O avesso do mundo (e de dentro)

Há momentos em que o mundo parece estar do avesso.

Tropeço nisso tudo e o acho engraçado, mas na verdade, o sinto trágico, muitas vezes os sentimentos se misturam, choro e formo um rio...

Há mais sabedoria nas crianças pequenas do que em muitos adultos de meia idade.

Existe uma imensidão de saber e cultura em povos indígenas e africanos, mas tentam reduzir esses mares e florestas em lama, deserto e cinzas.

Vejo a humanização de animais e a desumanização de pessoas (e essa troca desrespeita ambos - os animais que não podem ser o que são e vivem com excessos de bagagem emocional, roupas e produtos e os humanos que tornam-se invisíveis e mais pobres, por não poderem ser também e pelos muros que barram as trocas entre a diversidade que somos Nós).

Conheço mais ateus que acreditam no amor e o cultivam do que religiosos, muitos destes vejo pregando o ódio e atirando com armas de ignorância naqueles que deveriam, na teoria, ser seus irmãos.

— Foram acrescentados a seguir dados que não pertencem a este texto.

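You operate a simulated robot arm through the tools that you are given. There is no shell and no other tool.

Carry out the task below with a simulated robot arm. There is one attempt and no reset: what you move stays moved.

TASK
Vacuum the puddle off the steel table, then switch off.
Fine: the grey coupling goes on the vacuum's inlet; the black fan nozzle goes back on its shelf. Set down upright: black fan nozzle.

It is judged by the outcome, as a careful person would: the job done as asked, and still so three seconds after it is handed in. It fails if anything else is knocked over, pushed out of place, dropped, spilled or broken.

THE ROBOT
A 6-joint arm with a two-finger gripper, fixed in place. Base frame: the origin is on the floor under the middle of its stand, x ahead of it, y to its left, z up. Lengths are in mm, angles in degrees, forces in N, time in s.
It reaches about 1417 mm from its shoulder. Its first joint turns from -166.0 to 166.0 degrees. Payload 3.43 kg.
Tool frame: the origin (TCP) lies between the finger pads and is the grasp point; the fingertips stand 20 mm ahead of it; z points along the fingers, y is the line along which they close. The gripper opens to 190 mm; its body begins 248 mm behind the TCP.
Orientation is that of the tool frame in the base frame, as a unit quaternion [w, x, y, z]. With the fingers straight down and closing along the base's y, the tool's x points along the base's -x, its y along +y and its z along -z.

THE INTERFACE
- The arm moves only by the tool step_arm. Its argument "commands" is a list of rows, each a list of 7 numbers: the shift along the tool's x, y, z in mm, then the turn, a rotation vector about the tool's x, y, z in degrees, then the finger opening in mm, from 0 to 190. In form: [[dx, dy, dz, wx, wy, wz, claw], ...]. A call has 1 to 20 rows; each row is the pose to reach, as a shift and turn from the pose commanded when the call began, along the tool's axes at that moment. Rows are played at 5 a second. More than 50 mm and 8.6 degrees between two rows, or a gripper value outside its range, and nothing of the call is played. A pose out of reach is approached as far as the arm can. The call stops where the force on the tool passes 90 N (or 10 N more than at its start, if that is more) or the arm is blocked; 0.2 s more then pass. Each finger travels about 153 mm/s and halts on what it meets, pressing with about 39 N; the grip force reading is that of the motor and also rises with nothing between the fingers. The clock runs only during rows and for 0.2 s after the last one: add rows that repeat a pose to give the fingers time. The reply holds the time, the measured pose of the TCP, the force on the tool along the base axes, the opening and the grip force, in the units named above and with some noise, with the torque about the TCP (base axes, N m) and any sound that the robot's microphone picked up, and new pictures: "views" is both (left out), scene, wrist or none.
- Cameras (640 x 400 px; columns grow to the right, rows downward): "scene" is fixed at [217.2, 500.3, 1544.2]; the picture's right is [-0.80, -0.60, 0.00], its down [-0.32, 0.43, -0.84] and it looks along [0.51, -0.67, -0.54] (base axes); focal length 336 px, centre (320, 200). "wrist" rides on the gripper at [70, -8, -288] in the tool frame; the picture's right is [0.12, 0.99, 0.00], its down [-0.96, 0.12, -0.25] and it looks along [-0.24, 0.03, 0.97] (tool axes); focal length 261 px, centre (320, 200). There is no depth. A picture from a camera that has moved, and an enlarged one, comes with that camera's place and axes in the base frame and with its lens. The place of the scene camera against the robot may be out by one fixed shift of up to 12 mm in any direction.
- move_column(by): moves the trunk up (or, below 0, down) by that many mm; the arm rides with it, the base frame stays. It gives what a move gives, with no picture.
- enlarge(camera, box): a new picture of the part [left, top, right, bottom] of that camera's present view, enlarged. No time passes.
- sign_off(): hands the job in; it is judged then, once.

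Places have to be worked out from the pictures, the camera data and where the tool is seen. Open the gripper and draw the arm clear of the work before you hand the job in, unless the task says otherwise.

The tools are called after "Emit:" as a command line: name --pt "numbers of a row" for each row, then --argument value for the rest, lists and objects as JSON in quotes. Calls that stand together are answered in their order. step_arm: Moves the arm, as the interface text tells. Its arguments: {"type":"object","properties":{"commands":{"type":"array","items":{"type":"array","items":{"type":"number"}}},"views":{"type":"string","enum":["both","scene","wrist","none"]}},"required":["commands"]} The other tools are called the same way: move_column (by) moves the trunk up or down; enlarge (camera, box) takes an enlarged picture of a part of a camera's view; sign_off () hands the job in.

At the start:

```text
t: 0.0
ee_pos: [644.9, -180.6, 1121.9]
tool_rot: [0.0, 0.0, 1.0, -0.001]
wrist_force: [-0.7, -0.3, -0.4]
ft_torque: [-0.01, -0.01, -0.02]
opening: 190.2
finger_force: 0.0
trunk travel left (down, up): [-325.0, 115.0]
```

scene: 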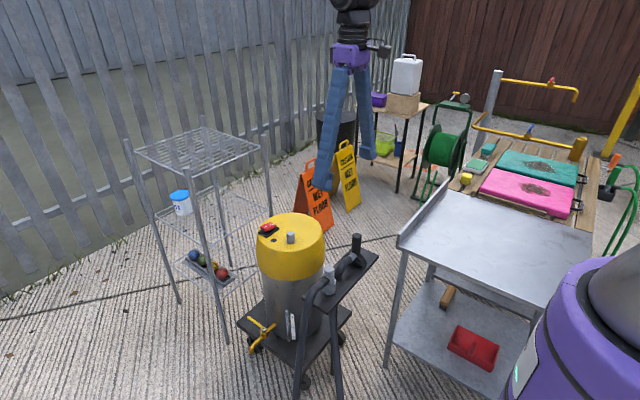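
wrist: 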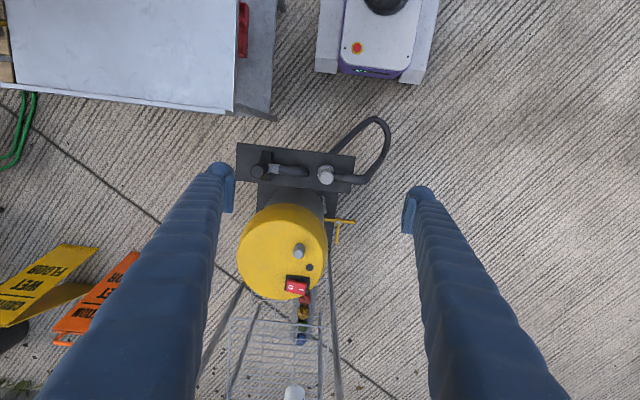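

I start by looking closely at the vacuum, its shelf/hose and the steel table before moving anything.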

O que deveria estar a serviço do ser humano quer ser servido: o tal Mercado, o dinheiro, nossos sistemas...invertidos como fossem deuses, mascarando os poucos que se beneficiam com essa manipulação e com a desigualdade gerada, porque a maioria é povo, as chamadas minorias - que juntas, somos quase todos.

Quem deveria estar servindo só quer ser visto, se perdeu em poder e esqueceu que é parte dessa Terra e desse chão, mesmo que tenha um céu diferente na sua crença.

A educação, que deveria ser chave de transformação, é cabresto ou ferramenta de manipulação em diversas mãos políticas ou não.

A sociedade, que poderia ser rica como um todo; com os encontros de nossa diversidade de culturas, pessoas, fauna e flora; criou uma fábrica de exclusão.

Cachorros abandonados ou no berço transformados em bebês; crianças com a infância arrancada, condenadas ou negligenciadas em telas de alienação, pessoas desprovidas de ser, o ser sem ter onde existir, o existir sem vida.

Primeiramente e muitas vezes vou chorar, por tanto sangue derramado e corpos pisados por competições, distorções e guerras. Depois e em meio ao caos, vou lembrar que tudo foi feito pelo próprio ser humano, então o caminho é também ser desfeito por nós, podemos criar muros ou pontes, ajudar a crescer florestas ou a fenecer desertos. Já pensei ser utopia, mas a questão é: podemos abandonar os resultados, desacreditá-los e nem vê-los; mas não podemos abandonar quem somos nós ou quem está do lado e não é nem questão de lado no sentido de alguma ideologia ou partido, porque quando perdemos, todos perdemos; é questão de vida e de deixar viver, é questão de empatia e compaixão, é questão de amor. O mundo pode parecer e até estar cinza, mas cabe a nós juntar nossas cores, jogar essas cinzas nas árvores das relações para adubá-las, enxergar o verde que ainda vive nas nossas florestas e corações. Ao considerar tudo como perdido ou morto, deixamos de lutar pelo que há: nós mesmos e o brilho de nossa vida, de nossa fauna, de nossa flora, de nossa história que traz os ensinamentos pra seguirmos por outros caminhos.

Eu choro, mas por vezes eu rio, imaginando esse mundo em cooperação, imaginando a potência da coletividade, imaginando a floresta que ainda há dentro e fora de nós. Quem sabe rimos juntos um dia, a resposta não importa agora, o essencial é que essa possibilidade nos conecte ao que há de melhor em nós e nos mova para criar algo melhor no presente, imaginando um futuro mais vivo, mesmo e com a consciência de cada vida transformada em cinza, trazer as cores que ainda vivem e poderão nascer no encontro.